◆ **SOURCE EXTRACT**:

_ _ _ _

Elucidating bacterial growth laws in silico

Andrea De Martino
HuGeF, Via Nizza 52, 1st floor, old building.

Proteome organization in bacteria is actively regulated in response to the growth conditions. In specific, as their growth rate changes, bacteria adjust the relative amounts of ribosomal, transport and reaction-catalyzing proteins in a robust, highly reproducible manner. Several phenomenological models provide a qualitative explanation for these facts. By contrast, genome-scale approaches probing such relationships are far less developed. In this talk a constraint-based metabolic modeling scheme called Constrained Allocation Flux Balance Analysis (CAFBA) will be presented, that accounts effectively for the costs of protein expression. By tuning a very small number of adjustable parameters, CAFBA is able to reproduce the empirical growth laws (including the elusive `overflow metabolism') with a remarkable degree of accuracy, generating along the way a variety of testable predictions ranging from the usage of pathways to protein expression levels. Analysis of CAFBA solutions furthermore sheds new light on the cross-over from oxidative to fermentative energetics that occurs in many bacteria as the growth rate increases. Applicability of CAFBA's framework to other, potentially more interesting cell types will also be discussed.

Engineering bacterial strains for cellulosic biorefinery

Roberto Mazzoli, Dept. of Life Sciences and Systems Biology, University of Torino
Aula Seminari Cortile MBC

Cellulose waste biomass is the most abundant and attractive substrate for biorefineries aimed at producing industrially relevant compounds (e.g. fuels, plastics, building blocks) by economically and environmentally sustainable fermentation processes. However, cellulose is highly recalcitrant to biodegradation and its conversion by biotechnological strategies currently requires very expensive multistep processes. Notably, the need for dedicated cellulase production still is major constraint to cost-effective bioconversion of cellulosic biomass.

Extensive effort has been produced by research groups worlwide aimed at developing recombinant microorganisms able to perform single step cellulose fermentation (i.e., consolidated bioprocessing, CBP) to high-value chemicals. Two main paradigms have been applied so far: a) “native cellulolytic strategies”, aimed at conferring high-value product properties to natural cellulolytic microorganisms; b) “recombinant cellulolytic strategies”, aimed to confer cellulolytic ability to microorganisms exhibiting high product yields and titers.

_ _ _ _

◆ **DATASET EXCERPT**:
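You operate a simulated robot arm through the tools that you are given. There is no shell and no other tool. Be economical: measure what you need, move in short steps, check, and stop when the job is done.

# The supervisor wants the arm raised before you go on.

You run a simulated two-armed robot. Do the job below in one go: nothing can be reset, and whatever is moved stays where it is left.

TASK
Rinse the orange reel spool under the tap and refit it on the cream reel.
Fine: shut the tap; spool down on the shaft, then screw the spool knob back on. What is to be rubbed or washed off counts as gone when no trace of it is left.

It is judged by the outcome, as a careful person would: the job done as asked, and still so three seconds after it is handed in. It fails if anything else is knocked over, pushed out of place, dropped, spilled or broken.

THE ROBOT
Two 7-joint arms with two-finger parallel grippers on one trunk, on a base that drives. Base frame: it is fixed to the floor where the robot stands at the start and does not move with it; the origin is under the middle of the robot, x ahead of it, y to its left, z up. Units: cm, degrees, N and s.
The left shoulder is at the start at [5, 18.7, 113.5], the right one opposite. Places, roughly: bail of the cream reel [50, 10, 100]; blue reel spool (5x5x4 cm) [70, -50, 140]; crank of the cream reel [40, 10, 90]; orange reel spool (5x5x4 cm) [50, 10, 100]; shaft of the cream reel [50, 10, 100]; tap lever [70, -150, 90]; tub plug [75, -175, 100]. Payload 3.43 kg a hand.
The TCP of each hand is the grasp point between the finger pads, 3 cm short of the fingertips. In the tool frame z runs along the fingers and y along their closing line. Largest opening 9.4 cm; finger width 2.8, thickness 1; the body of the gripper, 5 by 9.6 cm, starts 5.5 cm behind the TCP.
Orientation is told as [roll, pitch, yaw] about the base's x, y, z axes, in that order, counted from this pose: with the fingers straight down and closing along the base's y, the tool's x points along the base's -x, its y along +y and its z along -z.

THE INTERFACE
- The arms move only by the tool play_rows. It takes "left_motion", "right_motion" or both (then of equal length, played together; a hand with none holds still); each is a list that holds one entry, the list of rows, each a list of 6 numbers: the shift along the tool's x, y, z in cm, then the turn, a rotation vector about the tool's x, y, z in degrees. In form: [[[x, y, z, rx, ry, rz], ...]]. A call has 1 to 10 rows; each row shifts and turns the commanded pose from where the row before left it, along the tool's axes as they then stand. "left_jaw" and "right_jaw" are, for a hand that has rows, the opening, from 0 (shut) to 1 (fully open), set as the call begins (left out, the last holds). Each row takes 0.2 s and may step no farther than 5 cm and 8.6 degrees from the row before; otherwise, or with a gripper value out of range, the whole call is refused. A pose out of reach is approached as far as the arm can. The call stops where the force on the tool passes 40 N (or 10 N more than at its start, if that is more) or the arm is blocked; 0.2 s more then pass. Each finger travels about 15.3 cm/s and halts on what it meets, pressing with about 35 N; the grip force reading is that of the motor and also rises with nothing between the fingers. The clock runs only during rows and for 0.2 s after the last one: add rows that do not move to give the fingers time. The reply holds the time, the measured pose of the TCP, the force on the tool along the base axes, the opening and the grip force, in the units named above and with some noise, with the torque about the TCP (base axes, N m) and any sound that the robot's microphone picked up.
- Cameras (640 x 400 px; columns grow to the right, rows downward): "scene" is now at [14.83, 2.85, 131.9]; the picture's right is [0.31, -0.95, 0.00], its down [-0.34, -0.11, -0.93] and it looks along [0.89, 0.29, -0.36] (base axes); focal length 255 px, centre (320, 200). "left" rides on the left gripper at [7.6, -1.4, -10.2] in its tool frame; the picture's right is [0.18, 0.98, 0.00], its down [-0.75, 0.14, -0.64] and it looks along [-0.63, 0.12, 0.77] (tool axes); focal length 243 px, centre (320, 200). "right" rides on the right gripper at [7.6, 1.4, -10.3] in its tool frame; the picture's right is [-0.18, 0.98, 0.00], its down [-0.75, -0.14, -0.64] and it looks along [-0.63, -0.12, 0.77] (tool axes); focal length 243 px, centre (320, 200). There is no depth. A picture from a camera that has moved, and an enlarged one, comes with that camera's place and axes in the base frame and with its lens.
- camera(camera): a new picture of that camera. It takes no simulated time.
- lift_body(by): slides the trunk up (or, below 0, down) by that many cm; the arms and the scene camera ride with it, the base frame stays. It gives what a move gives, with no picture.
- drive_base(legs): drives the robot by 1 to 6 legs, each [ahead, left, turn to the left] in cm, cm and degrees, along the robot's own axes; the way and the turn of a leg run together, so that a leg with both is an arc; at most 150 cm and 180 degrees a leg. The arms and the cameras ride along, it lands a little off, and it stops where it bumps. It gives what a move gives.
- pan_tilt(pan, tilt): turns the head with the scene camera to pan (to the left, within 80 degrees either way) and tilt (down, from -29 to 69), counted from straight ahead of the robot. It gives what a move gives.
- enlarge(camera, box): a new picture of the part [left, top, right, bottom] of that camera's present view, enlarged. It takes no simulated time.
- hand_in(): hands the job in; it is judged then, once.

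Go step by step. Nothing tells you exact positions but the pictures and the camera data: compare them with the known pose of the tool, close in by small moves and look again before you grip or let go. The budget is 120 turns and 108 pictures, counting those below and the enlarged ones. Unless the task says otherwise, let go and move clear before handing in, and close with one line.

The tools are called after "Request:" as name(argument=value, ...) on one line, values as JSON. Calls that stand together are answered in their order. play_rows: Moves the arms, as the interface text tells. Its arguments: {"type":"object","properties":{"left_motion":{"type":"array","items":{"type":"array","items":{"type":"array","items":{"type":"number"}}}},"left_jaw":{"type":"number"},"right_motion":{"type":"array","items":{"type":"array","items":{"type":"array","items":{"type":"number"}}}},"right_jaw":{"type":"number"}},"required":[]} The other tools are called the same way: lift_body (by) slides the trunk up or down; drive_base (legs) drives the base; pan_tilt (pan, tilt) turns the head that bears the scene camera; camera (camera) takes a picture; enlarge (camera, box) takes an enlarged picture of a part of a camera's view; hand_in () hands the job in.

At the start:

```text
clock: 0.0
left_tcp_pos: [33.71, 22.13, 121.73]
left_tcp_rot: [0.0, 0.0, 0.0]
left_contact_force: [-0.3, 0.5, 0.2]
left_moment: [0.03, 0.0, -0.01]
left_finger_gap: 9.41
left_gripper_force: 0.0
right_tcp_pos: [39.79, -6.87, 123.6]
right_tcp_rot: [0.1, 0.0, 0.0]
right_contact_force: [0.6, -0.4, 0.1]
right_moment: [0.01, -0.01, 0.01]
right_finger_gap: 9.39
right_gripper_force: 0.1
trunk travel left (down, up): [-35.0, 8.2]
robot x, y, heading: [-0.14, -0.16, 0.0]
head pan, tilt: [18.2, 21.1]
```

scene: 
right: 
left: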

_ _ _ _

◆ **EXERCISE INSTRUCTIONS**:
Add the next paragraphs of the source extract.

◆ **THE RESPONSE**:
Basic knowledge about native biochemical systems enabling depolymerization and metabolism of cellulose, metabolic pathways for producing some of the most requested chemicals (e.g., liquid fuels), and fundamentals and examples of native and recombinant cellulolytic strategies will be illustrated.

Neural networks: heuristics and theory

Luca Saglietti
HuGeF, Via Nizza 52, 1st floor, old building.

Understanding our human brain better is in itself one of the greatest challenges of our century, but at the same time mimicking the efficiency and robustness by which it represents information has become a core challenge in artificial intelligence research.
After more than twenty years of limited success, the increasing computational power of modern computers is at the present day showing how “back-propagation” algorithms on deep architectures (i.e. networks made of more than two layers of interconnected neurons) can achieve state-of-art performances in most of the tasks where “intelligence” is involved, such as speech and image recognition, where men still outperform computers.
In this talk I will try to give an overview of the mainstream approach in this research field, and then advance some motivations for the slightly different viewpoint adopted by our group, describing briefly the work which we are carrying out in the binary-valued setting.

The patient-zero problem with noisy observation

Alessandro Ingrosso
HuGeF, Via Nizza 52

The patient-zero problem consists in finding the initial source of an epidemic outbreak given observations at a later time. In this seminar, I will describe a Bayesian method which is able to infer details on the past history of an epidemics based solely on the topology of the contact network and a single snapshot of partial and noisy observations. The method is built on a Bethe approximation for the posterior distribution, and is inherently exact on tree graphs. Moreover, it can be coupled to a set of equations, based on the variational expression of the Bethe free energy, to find the patient-zero along with maximum-likelihood epidemic parameters.
I will describe the method and some results for simulated epidemics on random graphs, and briefly mention future directions of research in the discrete-time setting, as well as a new method - currently in the test phase - that can perform inference on a continuous time spreading model and deal efficiently with real contact-time data.

A cavity-method based approach to the Steiner tree problem on graphs

Anna Paola Muntoni

The minimum weight Steiner tree problem (MST) is an important combinatorial optimization problem over networks that has applications in a wide range of fields. I will mainly focus my attention on two variants of the problem:
the Vertex-disjoint Steiner trees problem and Edges-disjoint Steiner trees problem on graphs. For each variant I will propose some efficient algorithms based on the Belief Propagation approximation scheme.